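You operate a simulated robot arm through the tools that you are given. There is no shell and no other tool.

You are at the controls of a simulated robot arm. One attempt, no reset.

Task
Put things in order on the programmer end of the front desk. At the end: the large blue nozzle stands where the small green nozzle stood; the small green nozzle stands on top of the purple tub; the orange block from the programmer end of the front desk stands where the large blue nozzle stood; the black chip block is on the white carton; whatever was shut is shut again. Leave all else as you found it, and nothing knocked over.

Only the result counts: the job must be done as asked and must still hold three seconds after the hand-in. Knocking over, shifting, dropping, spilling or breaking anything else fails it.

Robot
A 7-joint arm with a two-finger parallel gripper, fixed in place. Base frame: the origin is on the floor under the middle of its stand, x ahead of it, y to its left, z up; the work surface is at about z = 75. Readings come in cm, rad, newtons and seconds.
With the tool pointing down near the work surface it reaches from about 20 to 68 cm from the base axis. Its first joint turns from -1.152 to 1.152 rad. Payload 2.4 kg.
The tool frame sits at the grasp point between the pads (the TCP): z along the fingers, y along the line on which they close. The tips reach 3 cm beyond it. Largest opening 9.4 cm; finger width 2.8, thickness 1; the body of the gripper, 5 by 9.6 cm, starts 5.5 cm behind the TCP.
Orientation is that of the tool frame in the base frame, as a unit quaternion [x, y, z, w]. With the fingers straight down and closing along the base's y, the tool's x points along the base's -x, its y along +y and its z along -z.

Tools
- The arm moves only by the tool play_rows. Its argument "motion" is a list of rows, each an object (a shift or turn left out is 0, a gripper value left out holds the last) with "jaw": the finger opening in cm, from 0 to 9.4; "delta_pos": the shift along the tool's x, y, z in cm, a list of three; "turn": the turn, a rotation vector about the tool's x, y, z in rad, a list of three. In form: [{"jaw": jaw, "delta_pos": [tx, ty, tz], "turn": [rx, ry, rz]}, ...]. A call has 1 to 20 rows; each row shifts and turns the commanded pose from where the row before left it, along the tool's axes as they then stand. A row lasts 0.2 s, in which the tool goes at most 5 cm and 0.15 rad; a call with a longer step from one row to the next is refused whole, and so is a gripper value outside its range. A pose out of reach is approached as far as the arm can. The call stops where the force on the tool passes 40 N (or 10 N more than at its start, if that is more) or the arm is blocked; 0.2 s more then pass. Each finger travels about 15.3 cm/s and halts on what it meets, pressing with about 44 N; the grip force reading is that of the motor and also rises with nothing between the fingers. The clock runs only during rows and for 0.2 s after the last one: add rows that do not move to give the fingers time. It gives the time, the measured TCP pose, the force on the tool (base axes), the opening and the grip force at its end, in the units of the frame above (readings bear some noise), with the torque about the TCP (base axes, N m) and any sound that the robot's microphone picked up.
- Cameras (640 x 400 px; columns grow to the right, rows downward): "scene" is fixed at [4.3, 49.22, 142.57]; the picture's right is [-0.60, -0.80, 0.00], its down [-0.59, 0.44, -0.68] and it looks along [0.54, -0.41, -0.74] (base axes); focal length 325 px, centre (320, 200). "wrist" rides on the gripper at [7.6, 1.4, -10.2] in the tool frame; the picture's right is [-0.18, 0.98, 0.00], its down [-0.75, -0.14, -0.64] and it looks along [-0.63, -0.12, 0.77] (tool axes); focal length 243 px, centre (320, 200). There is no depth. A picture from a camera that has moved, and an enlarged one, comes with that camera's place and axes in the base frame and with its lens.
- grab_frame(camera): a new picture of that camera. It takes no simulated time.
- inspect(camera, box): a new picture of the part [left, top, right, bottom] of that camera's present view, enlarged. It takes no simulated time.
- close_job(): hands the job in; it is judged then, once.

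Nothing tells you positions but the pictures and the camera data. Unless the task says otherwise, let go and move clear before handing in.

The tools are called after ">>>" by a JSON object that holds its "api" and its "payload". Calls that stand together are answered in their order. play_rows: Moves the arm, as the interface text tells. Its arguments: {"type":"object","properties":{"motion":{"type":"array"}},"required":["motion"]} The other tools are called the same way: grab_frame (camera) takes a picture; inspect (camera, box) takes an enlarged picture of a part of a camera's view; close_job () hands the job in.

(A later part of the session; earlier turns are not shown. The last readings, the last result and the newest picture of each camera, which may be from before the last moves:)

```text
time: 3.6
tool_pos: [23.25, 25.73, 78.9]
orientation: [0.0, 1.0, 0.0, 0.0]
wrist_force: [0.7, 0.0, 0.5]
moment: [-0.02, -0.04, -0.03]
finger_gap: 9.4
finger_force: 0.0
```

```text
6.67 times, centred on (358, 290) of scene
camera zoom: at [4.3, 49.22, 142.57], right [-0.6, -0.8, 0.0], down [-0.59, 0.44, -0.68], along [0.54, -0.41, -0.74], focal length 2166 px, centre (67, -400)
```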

● What you have to do
From the data, collect all lines where the string "tells" appears.

● Written answer
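Nothing tells you positions but the pictures and the camera data. Unless the task says otherwise, let go and move clear before handing in.
The tools are called after ">>>" by a JSON object that holds its "api" and its "payload". Calls that stand together are answered in their order. play_rows: Moves the arm, as the interface text tells. Its arguments: {"type":"object","properties":{"motion":{"type":"array"}},"required":["motion"]} The other tools are called the same way: grab_frame (camera) takes a picture; inspect (camera, box) takes an enlarged picture of a part of a camera's view; close_job () hands the job in.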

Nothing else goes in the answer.